Provided text:
[FRIAM] Peirce & Postmordernism

Eric Charles eric.phillip.charles at gmail.com
Sun May 24 13:42:44 EDT 2020


*Quantum question,* taking out the implication that there is anything
special about humans: "if the character of the most fundamental of those
things — particle or wave, velocity, spin, location, etc. — is determined
by ... measurement, then they cannot be Real according to Peirce's
definition."

The answer is: Yes, in a sense, and No, in a different sense. There was a
thing that we believed would be real, and we found out that thing is not
real. In finding that out, we came to think some other, higher-level thing
was real, and so far the experiments seem to bear that other thing out. I'm
not an expert in quantum mechanics, so I don't know the currently trendy
terminology, but I understand the new "real" to be something like: *At a
small enough scale, all "objects" exist as probability cloud, and those
clouds collapse partially or fully when they interact with other
probability clouds.*

Of course, like anyone else, Peirce would find that very unintuitive, but I
don't see any reason Peirce would rule it out as a candidate Real, assuming
it could be .

Supplied data:

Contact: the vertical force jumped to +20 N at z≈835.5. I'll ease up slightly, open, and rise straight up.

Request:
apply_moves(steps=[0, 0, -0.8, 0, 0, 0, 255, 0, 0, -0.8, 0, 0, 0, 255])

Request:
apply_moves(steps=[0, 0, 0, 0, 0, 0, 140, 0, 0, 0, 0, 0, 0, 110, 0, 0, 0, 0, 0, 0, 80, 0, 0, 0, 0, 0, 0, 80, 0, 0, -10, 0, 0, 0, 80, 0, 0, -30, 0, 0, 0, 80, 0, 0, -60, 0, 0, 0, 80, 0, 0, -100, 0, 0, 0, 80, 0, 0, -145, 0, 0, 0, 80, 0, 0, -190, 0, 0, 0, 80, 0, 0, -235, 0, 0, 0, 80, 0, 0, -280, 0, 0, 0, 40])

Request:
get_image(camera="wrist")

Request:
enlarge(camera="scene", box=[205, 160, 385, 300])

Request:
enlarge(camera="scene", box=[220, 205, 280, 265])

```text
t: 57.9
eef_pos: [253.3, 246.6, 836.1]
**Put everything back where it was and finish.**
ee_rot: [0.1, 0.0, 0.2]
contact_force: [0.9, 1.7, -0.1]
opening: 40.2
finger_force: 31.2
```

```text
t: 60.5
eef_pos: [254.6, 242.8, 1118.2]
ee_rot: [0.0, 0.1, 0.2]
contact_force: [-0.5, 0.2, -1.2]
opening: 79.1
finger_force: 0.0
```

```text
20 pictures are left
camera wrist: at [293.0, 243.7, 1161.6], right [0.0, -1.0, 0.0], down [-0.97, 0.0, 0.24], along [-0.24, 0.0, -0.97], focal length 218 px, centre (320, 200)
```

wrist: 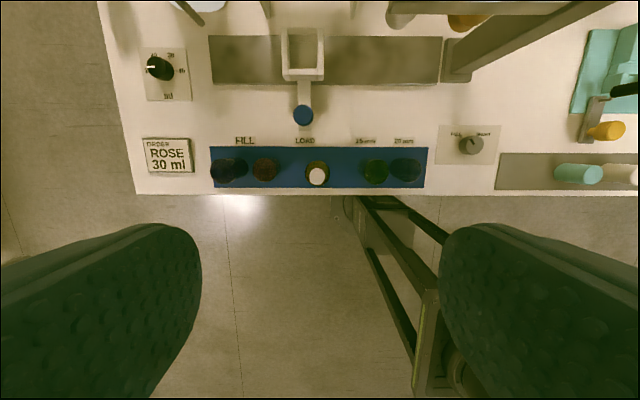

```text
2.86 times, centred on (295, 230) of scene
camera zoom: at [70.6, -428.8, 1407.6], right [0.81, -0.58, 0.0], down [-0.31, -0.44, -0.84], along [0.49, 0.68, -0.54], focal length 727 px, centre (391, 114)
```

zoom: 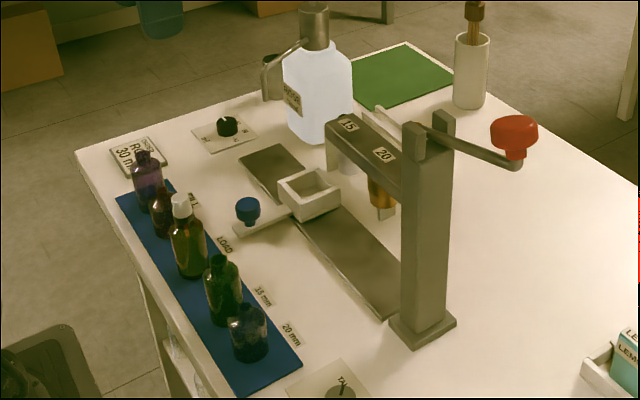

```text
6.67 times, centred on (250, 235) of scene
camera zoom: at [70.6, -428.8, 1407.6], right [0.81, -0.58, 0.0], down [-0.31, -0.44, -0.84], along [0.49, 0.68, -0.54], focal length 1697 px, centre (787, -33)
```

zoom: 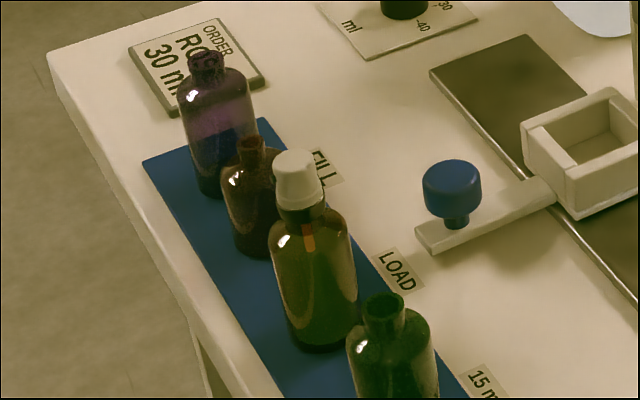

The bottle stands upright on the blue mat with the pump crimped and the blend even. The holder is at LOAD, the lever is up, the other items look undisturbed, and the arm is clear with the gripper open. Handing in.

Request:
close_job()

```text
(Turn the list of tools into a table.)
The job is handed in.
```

What you will do:
(1) Quote the provided text word for word, starting at "Of course, like" and ending with "it could be .".
(2) Extend the provided text, starting right after its last sentence.

Task results:
(1)
Of course, like anyone else, Peirce would find that very unintuitive, but I
don't see any reason Peirce would rule it out as a candidate Real, assuming
it could be .

(2)
*The question about what Truth means* is a different issue all together, as
Peirce thinks that is simply a matter of clear thinking. This is spelled
out better in "How to Make Your Ideas Clear." All we can ever know about
the things we interact with is what happens when they are interacted with.
Our conceptions are therefore (to use my phrasing) bundles of
anticipated-consequences given different methods of possible interaction.
Some of those bundles prove stable despite intense scrutiny. For example,
"combustible air" proved unstable as a concept, when put under scrutiny,
but "hydrogen" has proven far more stable. The mistake is to think that we
can conceive of the inconceivable, to always want to talk about
that-of-which-we-cannot-speak.

IF it is the case that there ARE stabilities within the domains of
psychology, cultural anthropology, politics, etc., that are every bit as
stable as those in chemistry, then there are truths there to be discovered,
and we will be in a writhing mess until we get our concepts and methods
straightened out much further. That isn't an inherently bad thing in
Peirce's view, it is just the current state of the field. We are like
chemistry before Lavoisier and his cohort, doing perfectly good
systematic work but not yet settled upon the insights we need.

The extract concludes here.